Passage provided |
##########
Fotobiennale Heidelberg, Mannheim, Ludwigshafen

Es ist hip, die Medien zu mixen

"Farewell Photography" zeigt viel Bekanntes und so manche Schwächen künstlerischer Strategien

10.09.2017 UPDATE: 11.09.2017 06:00 Uhr 2 Minuten, 48 Sekunden

Hoher Anspruch an die erste Fotobiennale: Kunstministerin Theresia Bauer (rechts) und Mannheims OB Peter Kurz flankieren Christin Müller und Fabian Knierim vom Kuratoren-Kollektiv. Foto: H. Raab

Von Harald Raab

"Jedem Anfang wohnt ein Zauber inne": Das Fotofestival der Städte Mannheim, Ludwigshafen und Heidelberg ist nach zwölf Jahren tot. Es lebe die "Biennale der aktuellen Fotografie". Sie hat am Wochenende im Mannheimer Port25 mit einer Provokation begonnen. Die steckt aber nur im Titel des Events: "Farewell Photography". Bis zum 5. November findet der lange Abschied statt, der ein Neubeginn sein soll, zumindest aber eine Bestandsaufnahme. In sieben Häusern mit 90 Fotokünstlern und -künstlerinnen, acht Ausstellungen, Aktionen und Künstlergesprächen in den teilnehmenden drei Städten.
##########
Prompt 1 | Copy the part of the passage provided from the words "Hoher Anspruch an" through the words "teilnehmenden drei Städten.".
Prompt 2 | Go on with the passage provided that begins "Fotobiennale Heidelberg, Mannheim, Ludwigshafen" from its last line.

Data extract |
##########
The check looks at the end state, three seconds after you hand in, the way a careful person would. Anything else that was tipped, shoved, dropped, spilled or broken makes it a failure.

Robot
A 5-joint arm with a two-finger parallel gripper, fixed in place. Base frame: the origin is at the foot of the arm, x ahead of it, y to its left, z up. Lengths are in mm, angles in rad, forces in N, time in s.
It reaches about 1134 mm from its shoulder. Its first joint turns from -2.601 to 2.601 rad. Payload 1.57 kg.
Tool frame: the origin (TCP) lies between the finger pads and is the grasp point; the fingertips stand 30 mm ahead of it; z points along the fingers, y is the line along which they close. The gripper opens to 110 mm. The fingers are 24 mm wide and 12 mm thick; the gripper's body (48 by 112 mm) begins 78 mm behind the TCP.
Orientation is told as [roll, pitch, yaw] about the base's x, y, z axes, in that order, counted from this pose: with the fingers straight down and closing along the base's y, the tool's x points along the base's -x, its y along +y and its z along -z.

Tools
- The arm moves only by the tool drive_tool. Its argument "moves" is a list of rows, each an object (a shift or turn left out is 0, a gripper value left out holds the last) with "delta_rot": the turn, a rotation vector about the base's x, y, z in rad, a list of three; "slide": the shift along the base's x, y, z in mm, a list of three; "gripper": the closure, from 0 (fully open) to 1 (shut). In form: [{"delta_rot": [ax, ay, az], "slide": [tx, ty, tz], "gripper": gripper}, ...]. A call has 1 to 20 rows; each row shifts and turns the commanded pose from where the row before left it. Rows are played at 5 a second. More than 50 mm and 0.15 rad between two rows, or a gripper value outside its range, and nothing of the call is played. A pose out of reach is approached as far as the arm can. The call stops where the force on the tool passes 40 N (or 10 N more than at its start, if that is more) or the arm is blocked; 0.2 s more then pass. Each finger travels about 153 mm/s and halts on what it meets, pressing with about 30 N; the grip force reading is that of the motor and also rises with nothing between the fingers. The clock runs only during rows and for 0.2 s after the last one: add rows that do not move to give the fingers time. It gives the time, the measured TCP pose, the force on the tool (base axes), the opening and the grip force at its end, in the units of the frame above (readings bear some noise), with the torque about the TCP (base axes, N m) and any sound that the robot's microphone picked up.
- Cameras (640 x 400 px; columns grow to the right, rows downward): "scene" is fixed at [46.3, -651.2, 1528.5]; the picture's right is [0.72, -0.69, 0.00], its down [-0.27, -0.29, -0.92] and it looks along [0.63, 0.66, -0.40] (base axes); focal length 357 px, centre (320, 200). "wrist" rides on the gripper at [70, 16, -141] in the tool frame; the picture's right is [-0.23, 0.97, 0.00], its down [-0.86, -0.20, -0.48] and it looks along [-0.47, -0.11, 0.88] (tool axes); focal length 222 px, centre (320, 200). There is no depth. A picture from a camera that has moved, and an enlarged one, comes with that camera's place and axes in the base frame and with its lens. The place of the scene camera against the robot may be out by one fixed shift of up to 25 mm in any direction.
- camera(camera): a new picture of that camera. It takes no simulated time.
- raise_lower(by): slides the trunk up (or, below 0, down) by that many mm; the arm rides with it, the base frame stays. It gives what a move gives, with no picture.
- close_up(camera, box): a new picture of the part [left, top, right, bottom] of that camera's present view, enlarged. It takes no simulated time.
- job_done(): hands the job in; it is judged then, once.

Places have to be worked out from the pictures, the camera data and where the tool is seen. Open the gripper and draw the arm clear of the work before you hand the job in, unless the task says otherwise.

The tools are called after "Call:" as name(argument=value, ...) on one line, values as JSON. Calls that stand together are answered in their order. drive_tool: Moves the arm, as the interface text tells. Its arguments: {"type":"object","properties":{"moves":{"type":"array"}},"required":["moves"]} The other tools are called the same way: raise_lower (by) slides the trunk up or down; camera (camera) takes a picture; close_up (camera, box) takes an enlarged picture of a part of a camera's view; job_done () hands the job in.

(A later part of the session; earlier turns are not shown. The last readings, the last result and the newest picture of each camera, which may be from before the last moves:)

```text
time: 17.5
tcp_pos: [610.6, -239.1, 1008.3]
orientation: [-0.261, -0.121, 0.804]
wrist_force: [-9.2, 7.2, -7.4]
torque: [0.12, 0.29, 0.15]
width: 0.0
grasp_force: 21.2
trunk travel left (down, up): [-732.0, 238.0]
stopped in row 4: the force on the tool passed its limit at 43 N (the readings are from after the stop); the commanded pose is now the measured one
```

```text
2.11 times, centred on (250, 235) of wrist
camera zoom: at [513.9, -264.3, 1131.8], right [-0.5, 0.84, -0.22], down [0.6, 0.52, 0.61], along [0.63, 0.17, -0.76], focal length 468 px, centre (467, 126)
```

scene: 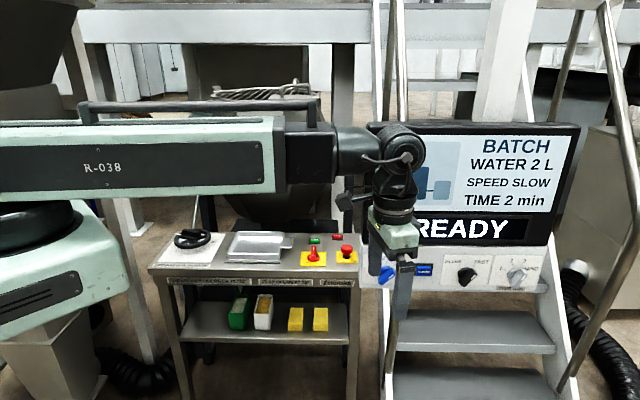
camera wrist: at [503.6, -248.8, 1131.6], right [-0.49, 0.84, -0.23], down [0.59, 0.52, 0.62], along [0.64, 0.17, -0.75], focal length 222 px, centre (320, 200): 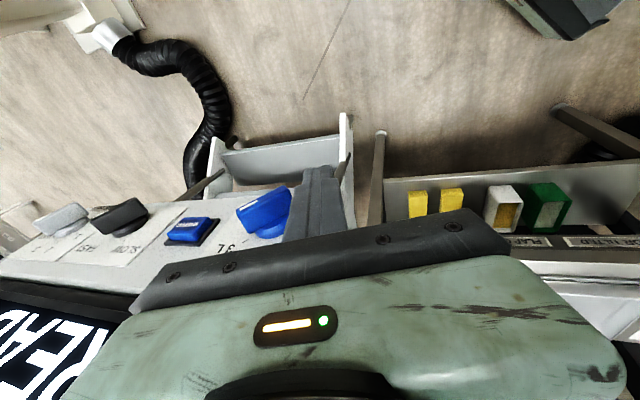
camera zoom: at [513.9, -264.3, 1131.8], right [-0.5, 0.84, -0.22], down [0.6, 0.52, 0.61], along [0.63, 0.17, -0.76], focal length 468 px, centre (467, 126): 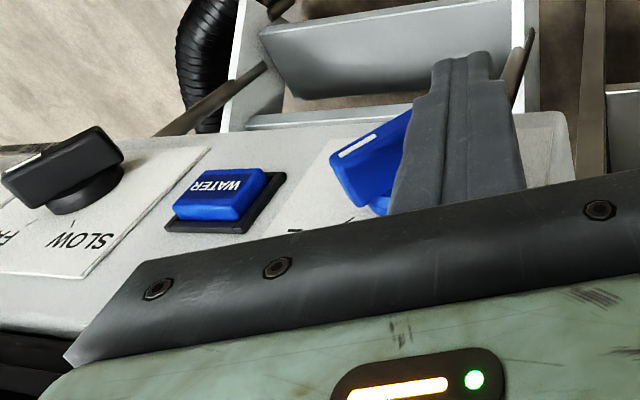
##########
Exercise result 1 |
Hoher Anspruch an die erste Fotobiennale: Kunstministerin Theresia Bauer (rechts) und Mannheims OB Peter Kurz flankieren Christin Müller und Fabian Knierim vom Kuratoren-Kollektiv. Foto: H. Raab

Von Harald Raab

"Jedem Anfang wohnt ein Zauber inne": Das Fotofestival der Städte Mannheim, Ludwigshafen und Heidelberg ist nach zwölf Jahren tot. Es lebe die "Biennale der aktuellen Fotografie". Sie hat am Wochenende im Mannheimer Port25 mit einer Provokation begonnen. Die steckt aber nur im Titel des Events: "Farewell Photography". Bis zum 5. November findet der lange Abschied statt, der ein Neubeginn sein soll, zumindest aber eine Bestandsaufnahme. In sieben Häusern mit 90 Fotokünstlern und -künstlerinnen, acht Ausstellungen, Aktionen und Künstlergesprächen in den teilnehmenden drei Städten.

Exercise result 2 |
Was geboten wird, kann unterschiedlich interpretiert werden. Eine Lesart wäre: Da spielt eine junge Generation von Künstlerinnen und Künstlern, Kuratorinnen und Kuratoren das altbekannte Spiel: Wir meucheln die Altvorderen und bieten etwas ganz Neues. Das stellt sich bei näherem Hinsehen meist doch wieder nur als die Sammlung alter Hüte heraus. Das historische Gedächtnis junger Leute im überhitzten Biotop der Kunst mit ihrem Hang zur Nabelschau ist kurz. Erst mit dem Erwachen des eigenen Bewusstseins beginnt für viele die Zeitrechnung. Ein Stück Egomanie gehört halt zum Kunstbetrieb. Vergessen wird, dass alle nur groß herauskommen können, weil sie auf den Schultern von Riesen stehen. So ziemlich jede der gezeigten Positionen ist seit den 60er Jahren des vergangenen Jahrhunderts schon einmal ausprobiert worden. Wie oft wurde die klassische Fotografie nicht schon totgesagt. Zuletzt in den 1990er-Jahren, als der Siegeszug der digitalen Fotografie begann.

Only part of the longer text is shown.